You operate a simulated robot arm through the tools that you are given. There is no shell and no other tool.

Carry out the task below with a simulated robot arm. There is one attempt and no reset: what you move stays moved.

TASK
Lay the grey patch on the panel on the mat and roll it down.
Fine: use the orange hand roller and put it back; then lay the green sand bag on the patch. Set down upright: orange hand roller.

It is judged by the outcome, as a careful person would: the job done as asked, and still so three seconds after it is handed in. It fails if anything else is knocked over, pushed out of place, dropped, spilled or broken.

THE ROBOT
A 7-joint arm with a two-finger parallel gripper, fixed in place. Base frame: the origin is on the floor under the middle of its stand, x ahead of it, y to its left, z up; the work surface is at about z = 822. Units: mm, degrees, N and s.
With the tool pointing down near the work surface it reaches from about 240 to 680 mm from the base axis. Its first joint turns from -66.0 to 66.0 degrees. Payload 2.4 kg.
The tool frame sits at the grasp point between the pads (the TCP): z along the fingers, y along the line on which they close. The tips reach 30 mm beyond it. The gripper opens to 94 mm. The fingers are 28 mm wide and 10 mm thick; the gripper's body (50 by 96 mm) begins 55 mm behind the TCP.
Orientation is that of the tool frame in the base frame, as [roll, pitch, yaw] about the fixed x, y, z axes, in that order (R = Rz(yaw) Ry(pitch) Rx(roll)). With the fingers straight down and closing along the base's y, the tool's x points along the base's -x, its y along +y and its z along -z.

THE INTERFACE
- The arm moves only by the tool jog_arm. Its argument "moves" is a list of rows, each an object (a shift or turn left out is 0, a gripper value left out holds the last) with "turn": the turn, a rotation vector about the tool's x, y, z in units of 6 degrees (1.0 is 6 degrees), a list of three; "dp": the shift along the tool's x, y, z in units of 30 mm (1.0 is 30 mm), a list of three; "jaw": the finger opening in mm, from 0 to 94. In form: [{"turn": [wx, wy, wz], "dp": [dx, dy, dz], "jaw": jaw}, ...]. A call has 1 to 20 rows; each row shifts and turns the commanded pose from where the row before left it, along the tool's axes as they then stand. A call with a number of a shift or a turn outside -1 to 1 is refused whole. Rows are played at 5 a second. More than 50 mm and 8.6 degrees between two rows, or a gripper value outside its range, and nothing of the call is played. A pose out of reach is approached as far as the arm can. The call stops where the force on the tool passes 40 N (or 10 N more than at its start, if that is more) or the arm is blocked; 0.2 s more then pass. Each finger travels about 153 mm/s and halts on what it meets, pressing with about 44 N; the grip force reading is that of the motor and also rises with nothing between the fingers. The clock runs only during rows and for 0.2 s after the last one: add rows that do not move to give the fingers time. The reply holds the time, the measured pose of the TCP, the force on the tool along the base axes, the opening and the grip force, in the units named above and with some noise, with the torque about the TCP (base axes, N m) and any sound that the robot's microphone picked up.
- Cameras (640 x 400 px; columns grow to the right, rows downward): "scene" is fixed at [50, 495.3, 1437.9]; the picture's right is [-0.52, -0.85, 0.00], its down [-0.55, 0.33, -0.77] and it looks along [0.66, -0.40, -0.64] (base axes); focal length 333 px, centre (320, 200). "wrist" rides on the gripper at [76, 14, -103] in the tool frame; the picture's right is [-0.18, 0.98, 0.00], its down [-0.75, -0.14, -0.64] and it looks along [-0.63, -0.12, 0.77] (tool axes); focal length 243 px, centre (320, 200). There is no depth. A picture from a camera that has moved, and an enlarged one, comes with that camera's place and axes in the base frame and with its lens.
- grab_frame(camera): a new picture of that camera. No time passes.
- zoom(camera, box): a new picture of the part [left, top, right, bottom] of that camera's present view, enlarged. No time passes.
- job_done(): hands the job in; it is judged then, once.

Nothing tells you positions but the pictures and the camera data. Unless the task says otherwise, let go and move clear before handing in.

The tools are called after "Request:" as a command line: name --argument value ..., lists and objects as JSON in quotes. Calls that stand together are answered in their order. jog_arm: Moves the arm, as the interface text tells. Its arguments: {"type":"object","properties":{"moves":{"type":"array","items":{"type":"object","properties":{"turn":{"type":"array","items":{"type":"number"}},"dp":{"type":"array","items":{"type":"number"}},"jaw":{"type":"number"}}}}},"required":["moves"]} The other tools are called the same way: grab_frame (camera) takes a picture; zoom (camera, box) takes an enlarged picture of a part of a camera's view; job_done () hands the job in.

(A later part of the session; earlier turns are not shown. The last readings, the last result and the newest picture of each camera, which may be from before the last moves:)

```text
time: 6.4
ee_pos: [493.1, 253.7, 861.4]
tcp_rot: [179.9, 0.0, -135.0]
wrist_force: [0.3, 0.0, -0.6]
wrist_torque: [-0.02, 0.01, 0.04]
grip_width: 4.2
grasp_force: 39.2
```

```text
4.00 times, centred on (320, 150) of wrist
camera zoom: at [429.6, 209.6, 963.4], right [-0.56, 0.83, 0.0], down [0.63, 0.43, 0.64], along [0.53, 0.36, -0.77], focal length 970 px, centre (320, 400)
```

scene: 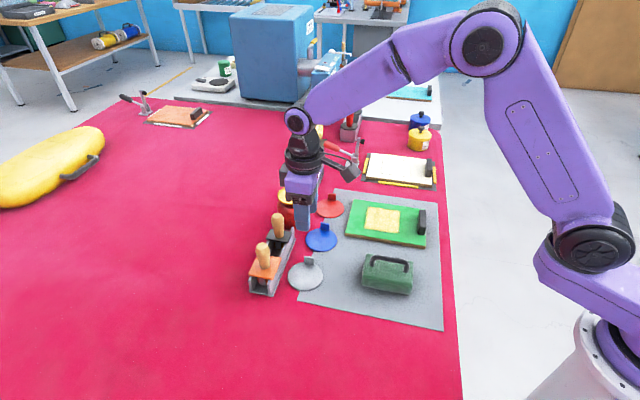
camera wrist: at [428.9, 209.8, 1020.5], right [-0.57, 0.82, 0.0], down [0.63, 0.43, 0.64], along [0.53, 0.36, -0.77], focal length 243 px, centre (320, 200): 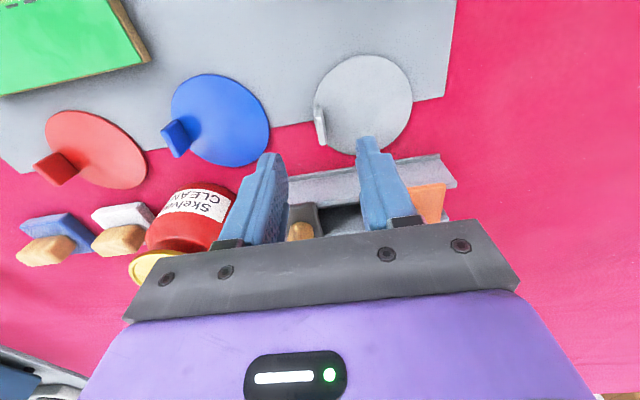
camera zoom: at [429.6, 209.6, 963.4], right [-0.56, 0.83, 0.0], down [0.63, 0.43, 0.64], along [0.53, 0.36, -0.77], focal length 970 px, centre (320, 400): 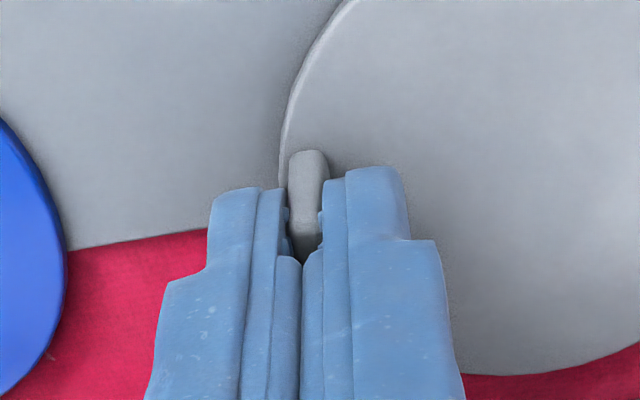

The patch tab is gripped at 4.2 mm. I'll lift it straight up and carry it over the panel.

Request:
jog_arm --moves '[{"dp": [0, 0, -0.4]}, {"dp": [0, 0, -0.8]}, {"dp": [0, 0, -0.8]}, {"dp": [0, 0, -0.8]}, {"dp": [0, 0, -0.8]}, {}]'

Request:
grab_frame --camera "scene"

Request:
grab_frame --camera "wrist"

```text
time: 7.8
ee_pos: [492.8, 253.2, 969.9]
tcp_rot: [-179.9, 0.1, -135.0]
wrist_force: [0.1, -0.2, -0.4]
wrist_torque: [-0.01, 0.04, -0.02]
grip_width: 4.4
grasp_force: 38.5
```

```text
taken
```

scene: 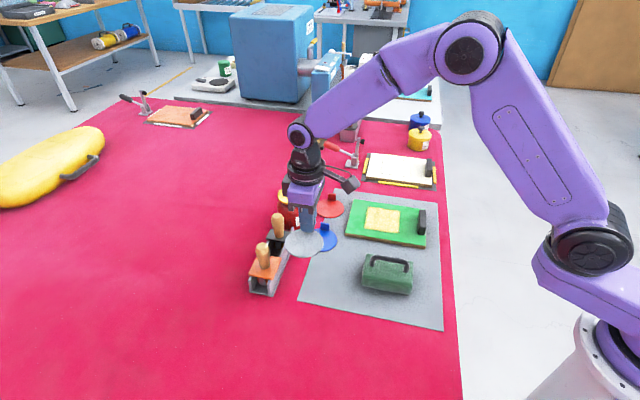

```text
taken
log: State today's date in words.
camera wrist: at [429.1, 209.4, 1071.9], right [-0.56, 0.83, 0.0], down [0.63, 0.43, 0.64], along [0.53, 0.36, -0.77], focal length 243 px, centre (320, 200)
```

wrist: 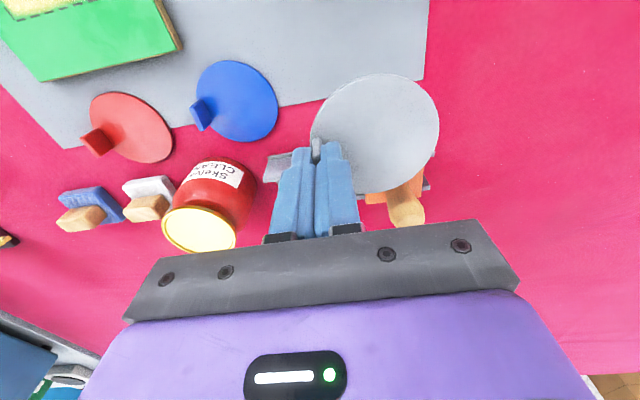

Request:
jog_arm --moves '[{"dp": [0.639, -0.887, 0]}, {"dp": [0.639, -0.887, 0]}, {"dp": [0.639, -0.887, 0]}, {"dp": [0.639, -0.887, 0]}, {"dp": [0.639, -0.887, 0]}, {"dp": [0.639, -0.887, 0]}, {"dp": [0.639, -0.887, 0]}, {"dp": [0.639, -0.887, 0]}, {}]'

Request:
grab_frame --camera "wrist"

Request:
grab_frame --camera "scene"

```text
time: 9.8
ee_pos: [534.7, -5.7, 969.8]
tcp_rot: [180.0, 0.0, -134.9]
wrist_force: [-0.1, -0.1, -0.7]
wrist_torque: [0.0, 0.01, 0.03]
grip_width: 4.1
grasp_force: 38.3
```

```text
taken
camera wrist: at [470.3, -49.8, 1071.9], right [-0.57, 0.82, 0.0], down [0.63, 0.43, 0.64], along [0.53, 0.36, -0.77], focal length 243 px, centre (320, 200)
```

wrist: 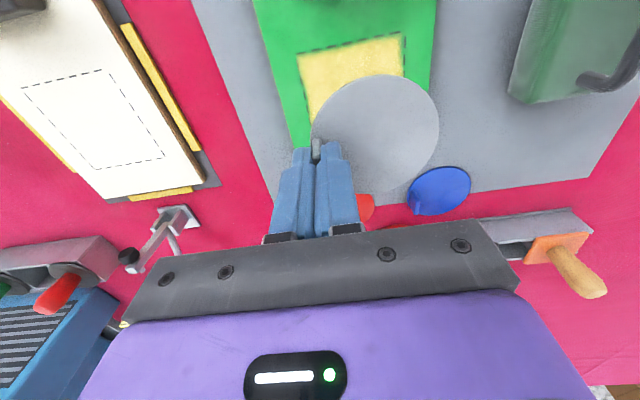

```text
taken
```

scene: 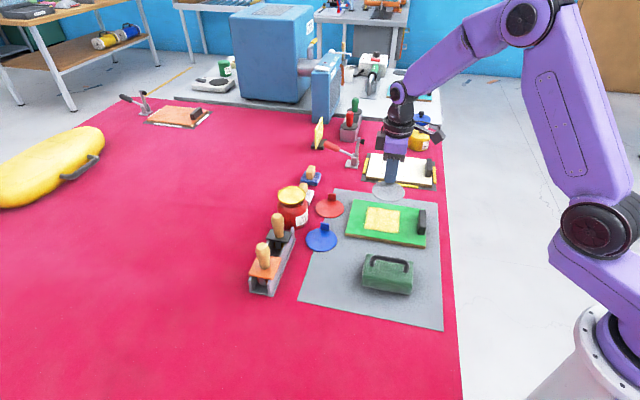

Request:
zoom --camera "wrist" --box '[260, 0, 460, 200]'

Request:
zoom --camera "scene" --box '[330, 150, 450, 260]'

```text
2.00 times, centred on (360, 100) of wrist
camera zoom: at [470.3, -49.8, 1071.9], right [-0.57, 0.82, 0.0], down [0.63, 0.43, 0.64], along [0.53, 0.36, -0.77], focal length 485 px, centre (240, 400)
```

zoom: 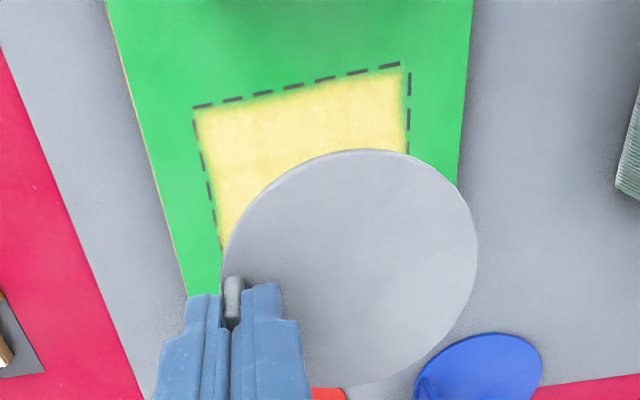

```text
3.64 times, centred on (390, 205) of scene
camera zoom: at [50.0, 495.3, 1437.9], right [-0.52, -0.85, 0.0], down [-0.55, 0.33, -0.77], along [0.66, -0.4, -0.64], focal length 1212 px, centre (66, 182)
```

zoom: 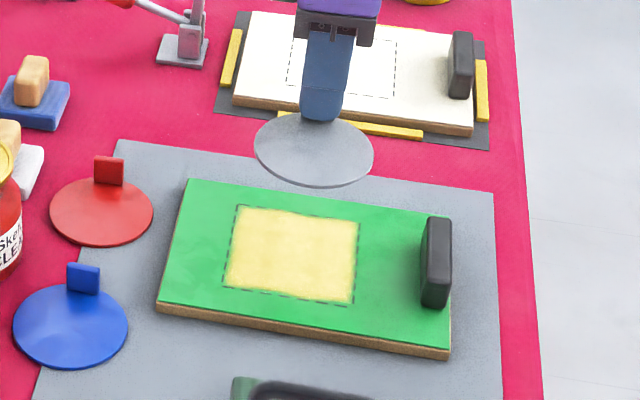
◇ ◇ ◇ ◇ ◇
**What needs to be done**
Can you repeat, word for word, every line above from the one containing "Carry out the" down to the one containing "With the tool", including both? Number the lines from 1 and leave blank lines out.

**Written reply**
1. Carry out the task below with a simulated robot arm. There is one attempt and no reset: what you move stays moved.
2. TASK
3. Lay the grey patch on the panel on the mat and roll it down.
4. Fine: use the orange hand roller and put it back; then lay the green sand bag on the patch. Set down upright: orange hand roller.
5. It is judged by the outcome, as a careful person would: the job done as asked, and still so three seconds after it is handed in. It fails if anything else is knocked over, pushed out of place, dropped, spilled or broken.
6. THE ROBOT
7. A 7-joint arm with a two-finger parallel gripper, fixed in place. Base frame: the origin is on the floor under the middle of its stand, x ahead of it, y to its left, z up; the work surface is at about z = 822. Units: mm, degrees, N and s.
8. With the tool pointing down near the work surface it reaches from about 240 to 680 mm from the base axis. Its first joint turns from -66.0 to 66.0 degrees. Payload 2.4 kg.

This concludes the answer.